## [What you will do]
a: Set down the article as it stands from "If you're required" to "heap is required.", and nothing more.
b: Add the next paragraphs of the article.

## [Article]
※ ※ ※
I'm trying to implement a binary heap (priority queue) that has the capabilities of both a min heap and a max heap. It needs to have an insert(value), extractMin(), and an extractMax() method. The extract methods remove the value from the heap and return the value.
I was originally using two arrays, called minHeap and maxHeap, one to store the data in a min heap structure, and the other to store the same data in a max heap structure. So when I call extractMin(), it removes and returns the value from minHeap. Then I have to remove that value from maxHeap as well (and vice-versa if I called extractMax()) in order to keep the data set identical in both heaps. And because of the heap-order property, it's guaranteed that I'll find that value in the leaves of the other heap. Searching for that value in the other heap results in a time complexity of O(n) or more precisely, O(n/2) since I'll only be searching the leaves. Not to mention, the percolatingDown() and percolatingUp() methods to restore the heaps after removing values is already O(log n); so in total, the extract methods would be O(n). The problem is, I need the extract methods to be O(log n).
Is there a better way to go about this?
I also thought of this idea but wanted to know what you all think first.
I just finished coding a "median heap" by placing the smaller half of the data in the max heap and the larger half in the min heap. With that structure, I'm able to easily retrieve the median of a given set of values. And I was thinking of using a similar structure of placing the smaller half of the data in the min heap and the larger half in the max heap and using the mean (rather than the median) of all the values to be the deciding factor of whether to place the value in the max or min heap when calling insert(value). I think this might work as the extract methods would stay O(log n).
The simple way is to just use a binary search tree, as M. Shaw recommends.
If you're required to build this on top of binary heaps, then in each heap, alongside each element, store the element's position in the other heap. Every time you move an element in one heap, you can go straight to its position in the other heap and update it. When you perform a delete-min or delete-max, no expensive linear scan in the other heap is required.
※ ※ ※
## [Items]
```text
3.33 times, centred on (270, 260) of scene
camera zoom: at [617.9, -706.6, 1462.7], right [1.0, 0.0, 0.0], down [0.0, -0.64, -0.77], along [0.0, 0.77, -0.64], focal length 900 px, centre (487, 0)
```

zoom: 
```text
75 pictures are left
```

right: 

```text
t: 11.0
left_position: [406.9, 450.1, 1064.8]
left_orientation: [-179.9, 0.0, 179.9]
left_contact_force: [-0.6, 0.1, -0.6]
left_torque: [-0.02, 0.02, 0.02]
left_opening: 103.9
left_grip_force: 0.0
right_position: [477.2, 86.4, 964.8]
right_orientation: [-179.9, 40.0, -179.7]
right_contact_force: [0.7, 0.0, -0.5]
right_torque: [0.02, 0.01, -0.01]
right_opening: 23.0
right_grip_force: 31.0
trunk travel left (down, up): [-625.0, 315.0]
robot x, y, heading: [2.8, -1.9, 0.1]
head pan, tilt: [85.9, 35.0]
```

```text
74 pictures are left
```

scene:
※ ※ ※
## [Answers to the problems]
a:
If you're required to build this on top of binary heaps, then in each heap, alongside each element, store the element's position in the other heap. Every time you move an element in one heap, you can go straight to its position in the other heap and update it. When you perform a delete-min or delete-max, no expensive linear scan in the other heap is required.

b:
For example, if you store std::pairs with first as the element value and second as the position in the other heap, swapping two elements in the min-heap while updating their counterparts in the max-heap might look like this:
swap(minheap[i], minheap[j]);
maxheap[minheap[i].second].second = i;
maxheap[minheap[j].second].second = j;
You can create a hash table for the heap elements, which is shared by two heaps. The table is indexed by the value of the heap element. The value of the hashed bucket can be a struct consisting of the array index in minHeap and maxHeap respectively.
The benefit of this approach is that it is non-intrusive, meaning that the structure of the heap elements remains the same. And you don't have to create heaps side-by-side. You can create one after the other with the usual heap creation precedure.
E.g.,
struct tIndex
{
// Array index of the element in two heaps respectively
size_t minIndex;
size_t maxIndex;
};
std::unordered_map<int, tIndex> m;
Pay attention that any change to the heap may change the underlying array index of existing elements. So when you add/remove an element, or swap two elements, you may need to update its array index in the hash table accordingly.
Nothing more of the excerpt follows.